═══ Collected material

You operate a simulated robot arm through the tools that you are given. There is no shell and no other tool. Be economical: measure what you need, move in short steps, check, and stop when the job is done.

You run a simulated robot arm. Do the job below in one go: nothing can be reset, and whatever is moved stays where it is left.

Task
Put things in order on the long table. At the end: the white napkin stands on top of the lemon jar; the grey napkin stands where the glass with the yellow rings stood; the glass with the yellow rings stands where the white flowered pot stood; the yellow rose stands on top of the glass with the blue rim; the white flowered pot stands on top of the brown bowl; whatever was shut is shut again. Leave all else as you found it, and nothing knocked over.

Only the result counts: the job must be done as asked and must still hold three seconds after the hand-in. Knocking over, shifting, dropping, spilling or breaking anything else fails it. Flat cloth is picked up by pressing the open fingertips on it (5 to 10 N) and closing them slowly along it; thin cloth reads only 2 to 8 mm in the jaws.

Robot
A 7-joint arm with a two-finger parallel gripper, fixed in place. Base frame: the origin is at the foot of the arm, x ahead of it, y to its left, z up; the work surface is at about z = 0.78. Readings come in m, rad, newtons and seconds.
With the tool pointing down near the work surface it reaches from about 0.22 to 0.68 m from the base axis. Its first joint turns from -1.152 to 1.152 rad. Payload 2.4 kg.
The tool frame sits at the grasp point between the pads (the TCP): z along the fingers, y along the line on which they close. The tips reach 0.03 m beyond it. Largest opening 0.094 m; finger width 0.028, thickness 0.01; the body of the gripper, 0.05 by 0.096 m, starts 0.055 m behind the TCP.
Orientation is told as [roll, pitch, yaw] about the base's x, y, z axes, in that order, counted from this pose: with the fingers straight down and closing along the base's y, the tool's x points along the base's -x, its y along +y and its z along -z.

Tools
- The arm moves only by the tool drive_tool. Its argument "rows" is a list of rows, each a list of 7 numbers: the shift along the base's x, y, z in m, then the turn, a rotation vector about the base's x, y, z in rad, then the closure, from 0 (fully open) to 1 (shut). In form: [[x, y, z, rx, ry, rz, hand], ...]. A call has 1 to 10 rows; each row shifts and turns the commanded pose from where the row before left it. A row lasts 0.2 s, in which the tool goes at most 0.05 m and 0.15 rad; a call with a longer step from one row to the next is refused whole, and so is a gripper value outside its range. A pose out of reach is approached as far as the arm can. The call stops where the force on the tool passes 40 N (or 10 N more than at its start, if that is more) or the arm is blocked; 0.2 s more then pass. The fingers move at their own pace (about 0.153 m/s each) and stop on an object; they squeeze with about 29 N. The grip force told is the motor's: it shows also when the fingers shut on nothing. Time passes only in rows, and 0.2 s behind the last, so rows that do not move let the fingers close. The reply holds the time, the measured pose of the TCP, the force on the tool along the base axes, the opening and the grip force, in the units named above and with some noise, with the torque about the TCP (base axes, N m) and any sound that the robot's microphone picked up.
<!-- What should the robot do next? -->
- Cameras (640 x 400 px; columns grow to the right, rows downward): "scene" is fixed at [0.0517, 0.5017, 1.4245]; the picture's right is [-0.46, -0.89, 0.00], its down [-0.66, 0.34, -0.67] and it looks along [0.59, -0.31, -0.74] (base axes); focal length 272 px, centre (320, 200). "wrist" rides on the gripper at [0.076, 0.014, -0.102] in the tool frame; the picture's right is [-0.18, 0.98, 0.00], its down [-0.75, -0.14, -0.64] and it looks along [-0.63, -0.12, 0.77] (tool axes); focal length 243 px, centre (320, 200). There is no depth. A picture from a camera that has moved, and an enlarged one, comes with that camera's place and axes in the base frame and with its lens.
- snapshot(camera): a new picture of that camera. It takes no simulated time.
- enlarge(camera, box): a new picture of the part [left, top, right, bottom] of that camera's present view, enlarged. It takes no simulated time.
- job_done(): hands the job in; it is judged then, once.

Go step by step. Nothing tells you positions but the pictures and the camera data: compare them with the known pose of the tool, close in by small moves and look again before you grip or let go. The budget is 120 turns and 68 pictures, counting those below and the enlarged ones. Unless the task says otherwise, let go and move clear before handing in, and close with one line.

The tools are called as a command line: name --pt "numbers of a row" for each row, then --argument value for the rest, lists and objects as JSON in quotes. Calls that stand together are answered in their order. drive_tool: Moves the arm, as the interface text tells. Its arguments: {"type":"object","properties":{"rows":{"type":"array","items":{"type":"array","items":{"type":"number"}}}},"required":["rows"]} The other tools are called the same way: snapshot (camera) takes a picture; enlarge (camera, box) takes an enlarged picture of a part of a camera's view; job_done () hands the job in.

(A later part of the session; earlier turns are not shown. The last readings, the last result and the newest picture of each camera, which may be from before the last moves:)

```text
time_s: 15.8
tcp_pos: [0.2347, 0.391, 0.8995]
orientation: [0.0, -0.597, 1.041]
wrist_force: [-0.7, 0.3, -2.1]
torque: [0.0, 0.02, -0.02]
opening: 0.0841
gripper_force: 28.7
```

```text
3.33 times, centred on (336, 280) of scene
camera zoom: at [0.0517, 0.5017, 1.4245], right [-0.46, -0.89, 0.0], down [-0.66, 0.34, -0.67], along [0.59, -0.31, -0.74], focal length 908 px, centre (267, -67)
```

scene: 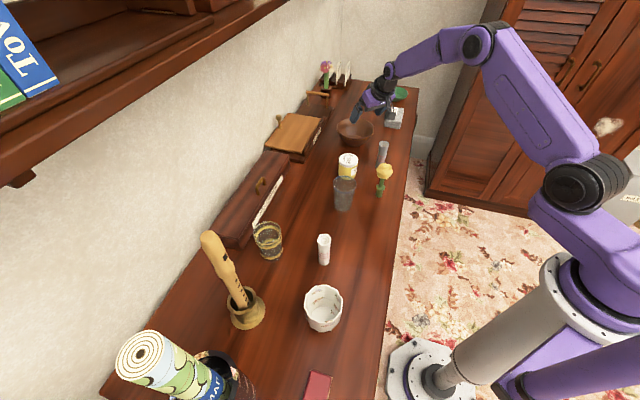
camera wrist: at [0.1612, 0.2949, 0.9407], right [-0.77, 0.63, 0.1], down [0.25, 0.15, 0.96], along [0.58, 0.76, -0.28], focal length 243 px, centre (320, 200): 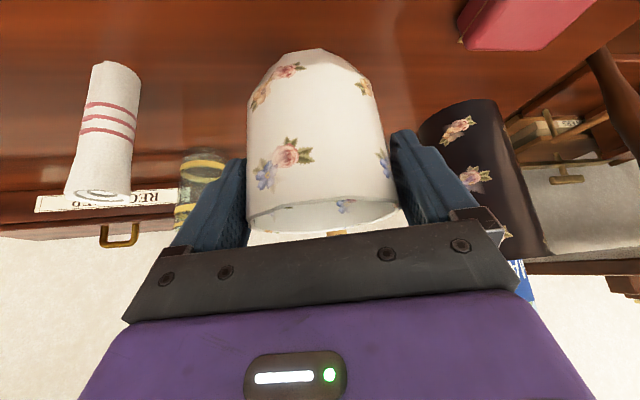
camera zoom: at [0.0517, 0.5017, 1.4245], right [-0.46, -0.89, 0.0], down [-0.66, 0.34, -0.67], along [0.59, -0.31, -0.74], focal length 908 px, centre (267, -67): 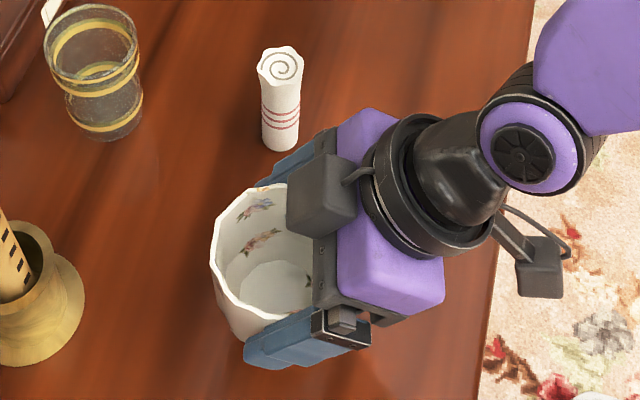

══════

= Work to complete =
From the data above, show each line that contains "simulated".

= Reply =
You operate a simulated robot arm through the tools that you are given. There is no shell and no other tool. Be economical: measure what you need, move in short steps, check, and stop when the job is done.
You run a simulated robot arm. Do the job below in one go: nothing can be reset, and whatever is moved stays where it is left.
- snapshot(camera): a new picture of that camera. It takes no simulated time.
- enlarge(camera, box): a new picture of the part [left, top, right, bottom] of that camera's present view, enlarged. It takes no simulated time.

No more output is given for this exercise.